Job - Quote the listing below in its entirety.

Supplied entries -
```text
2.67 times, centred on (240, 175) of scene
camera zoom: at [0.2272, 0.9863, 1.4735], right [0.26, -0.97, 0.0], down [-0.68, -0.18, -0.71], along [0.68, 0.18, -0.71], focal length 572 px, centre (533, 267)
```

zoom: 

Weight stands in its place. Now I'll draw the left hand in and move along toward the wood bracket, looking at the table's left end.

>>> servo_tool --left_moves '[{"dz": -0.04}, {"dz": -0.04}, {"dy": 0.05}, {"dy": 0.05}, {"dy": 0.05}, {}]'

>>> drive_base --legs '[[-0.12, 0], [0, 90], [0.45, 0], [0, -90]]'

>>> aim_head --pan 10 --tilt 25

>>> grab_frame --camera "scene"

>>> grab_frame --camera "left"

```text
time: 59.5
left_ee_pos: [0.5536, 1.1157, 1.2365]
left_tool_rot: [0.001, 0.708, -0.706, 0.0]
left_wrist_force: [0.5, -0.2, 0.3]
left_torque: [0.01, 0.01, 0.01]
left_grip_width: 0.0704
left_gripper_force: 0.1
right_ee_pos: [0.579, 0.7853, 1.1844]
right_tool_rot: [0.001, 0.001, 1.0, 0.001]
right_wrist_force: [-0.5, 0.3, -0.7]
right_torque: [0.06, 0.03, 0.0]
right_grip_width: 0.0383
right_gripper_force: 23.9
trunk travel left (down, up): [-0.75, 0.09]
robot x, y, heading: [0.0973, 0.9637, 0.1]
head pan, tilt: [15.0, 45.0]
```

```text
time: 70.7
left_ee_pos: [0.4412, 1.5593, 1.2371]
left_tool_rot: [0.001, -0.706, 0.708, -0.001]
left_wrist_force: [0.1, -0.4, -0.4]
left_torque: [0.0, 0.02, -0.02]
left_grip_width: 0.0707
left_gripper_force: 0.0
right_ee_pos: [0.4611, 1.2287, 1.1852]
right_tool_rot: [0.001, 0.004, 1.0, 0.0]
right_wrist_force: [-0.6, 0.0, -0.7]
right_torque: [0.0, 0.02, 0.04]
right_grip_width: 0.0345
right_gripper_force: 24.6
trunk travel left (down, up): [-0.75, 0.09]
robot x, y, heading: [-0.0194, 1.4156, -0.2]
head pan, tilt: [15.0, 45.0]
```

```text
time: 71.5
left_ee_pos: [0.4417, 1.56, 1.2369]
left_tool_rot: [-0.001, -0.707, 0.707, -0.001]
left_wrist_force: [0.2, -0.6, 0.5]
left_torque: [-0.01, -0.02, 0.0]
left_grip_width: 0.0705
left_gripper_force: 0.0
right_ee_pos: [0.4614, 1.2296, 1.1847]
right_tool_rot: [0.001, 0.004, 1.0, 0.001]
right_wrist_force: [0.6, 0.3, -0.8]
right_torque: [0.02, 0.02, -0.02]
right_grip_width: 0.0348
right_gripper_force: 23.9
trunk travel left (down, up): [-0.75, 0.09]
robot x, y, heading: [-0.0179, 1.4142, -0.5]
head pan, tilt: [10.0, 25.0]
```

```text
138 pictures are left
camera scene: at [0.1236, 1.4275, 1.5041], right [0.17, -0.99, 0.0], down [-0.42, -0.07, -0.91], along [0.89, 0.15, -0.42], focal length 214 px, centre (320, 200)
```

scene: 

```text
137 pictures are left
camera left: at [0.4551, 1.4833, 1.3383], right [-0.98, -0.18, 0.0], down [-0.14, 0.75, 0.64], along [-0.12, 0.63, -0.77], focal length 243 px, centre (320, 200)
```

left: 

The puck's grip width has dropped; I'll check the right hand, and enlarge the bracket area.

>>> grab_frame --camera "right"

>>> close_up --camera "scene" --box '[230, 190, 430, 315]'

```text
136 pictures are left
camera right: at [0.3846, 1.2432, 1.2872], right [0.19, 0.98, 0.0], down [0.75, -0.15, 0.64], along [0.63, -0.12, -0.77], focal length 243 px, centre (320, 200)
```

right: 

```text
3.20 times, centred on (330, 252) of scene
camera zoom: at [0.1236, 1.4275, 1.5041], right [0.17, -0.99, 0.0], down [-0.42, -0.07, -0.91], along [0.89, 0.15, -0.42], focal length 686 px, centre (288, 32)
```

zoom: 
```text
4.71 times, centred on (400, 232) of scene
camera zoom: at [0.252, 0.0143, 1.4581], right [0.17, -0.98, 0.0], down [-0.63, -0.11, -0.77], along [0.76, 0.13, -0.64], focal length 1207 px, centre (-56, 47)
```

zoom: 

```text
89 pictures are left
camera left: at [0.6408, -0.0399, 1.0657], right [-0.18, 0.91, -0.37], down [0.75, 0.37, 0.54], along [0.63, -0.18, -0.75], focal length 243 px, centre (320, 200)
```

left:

Result -
```text
2.67 times, centred on (240, 175) of scene
camera zoom: at [0.2272, 0.9863, 1.4735], right [0.26, -0.97, 0.0], down [-0.68, -0.18, -0.71], along [0.68, 0.18, -0.71], focal length 572 px, centre (533, 267)
```

zoom: 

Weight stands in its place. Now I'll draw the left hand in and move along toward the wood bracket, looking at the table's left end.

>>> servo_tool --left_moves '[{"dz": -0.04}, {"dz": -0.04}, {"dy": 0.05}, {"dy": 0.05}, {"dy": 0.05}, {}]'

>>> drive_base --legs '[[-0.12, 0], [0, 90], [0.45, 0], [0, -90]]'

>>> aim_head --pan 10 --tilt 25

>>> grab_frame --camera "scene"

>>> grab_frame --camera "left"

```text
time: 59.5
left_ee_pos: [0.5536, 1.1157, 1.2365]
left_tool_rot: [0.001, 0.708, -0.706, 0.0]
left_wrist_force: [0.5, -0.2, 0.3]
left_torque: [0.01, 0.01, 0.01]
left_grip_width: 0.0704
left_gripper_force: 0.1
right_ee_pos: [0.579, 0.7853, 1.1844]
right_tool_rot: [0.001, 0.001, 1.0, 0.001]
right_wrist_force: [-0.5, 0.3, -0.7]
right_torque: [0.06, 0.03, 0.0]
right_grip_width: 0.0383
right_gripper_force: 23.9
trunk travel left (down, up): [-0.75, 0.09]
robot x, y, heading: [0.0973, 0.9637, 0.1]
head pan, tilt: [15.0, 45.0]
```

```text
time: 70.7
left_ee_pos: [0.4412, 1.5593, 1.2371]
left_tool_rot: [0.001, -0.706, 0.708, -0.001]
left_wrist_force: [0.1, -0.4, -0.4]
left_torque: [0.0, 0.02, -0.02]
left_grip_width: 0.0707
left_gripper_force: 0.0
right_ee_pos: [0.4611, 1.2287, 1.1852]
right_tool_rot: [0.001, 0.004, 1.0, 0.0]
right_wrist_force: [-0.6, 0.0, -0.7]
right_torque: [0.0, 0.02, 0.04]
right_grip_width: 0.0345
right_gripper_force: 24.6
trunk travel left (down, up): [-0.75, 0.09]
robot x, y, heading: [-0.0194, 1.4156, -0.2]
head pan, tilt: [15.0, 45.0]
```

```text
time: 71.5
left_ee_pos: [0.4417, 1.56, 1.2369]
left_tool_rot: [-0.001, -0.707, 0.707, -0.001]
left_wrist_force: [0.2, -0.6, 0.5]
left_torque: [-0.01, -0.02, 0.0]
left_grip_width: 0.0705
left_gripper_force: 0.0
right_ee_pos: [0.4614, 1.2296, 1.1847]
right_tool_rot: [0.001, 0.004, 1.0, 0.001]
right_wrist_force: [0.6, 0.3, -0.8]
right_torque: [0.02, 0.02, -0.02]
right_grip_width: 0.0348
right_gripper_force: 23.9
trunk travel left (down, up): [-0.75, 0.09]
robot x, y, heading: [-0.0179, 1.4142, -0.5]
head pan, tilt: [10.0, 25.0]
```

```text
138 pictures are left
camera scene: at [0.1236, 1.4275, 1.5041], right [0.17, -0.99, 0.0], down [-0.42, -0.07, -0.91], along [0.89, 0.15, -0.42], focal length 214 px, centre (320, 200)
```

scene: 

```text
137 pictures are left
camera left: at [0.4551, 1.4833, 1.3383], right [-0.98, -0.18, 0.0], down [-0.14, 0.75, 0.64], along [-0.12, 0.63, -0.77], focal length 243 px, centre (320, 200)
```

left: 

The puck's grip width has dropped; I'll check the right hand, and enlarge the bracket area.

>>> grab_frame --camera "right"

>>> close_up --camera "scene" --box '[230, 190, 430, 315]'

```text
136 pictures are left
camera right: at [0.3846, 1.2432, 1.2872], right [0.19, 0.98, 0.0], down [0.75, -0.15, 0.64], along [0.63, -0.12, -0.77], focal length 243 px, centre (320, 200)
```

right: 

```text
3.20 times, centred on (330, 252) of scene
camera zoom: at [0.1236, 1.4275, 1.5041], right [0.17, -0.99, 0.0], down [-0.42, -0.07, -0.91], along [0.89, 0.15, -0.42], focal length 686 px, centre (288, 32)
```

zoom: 
```text
4.71 times, centred on (400, 232) of scene
camera zoom: at [0.252, 0.0143, 1.4581], right [0.17, -0.98, 0.0], down [-0.63, -0.11, -0.77], along [0.76, 0.13, -0.64], focal length 1207 px, centre (-56, 47)
```

zoom: 

```text
89 pictures are left
camera left: at [0.6408, -0.0399, 1.0657], right [-0.18, 0.91, -0.37], down [0.75, 0.37, 0.54], along [0.63, -0.18, -0.75], focal length 243 px, centre (320, 200)
```

left:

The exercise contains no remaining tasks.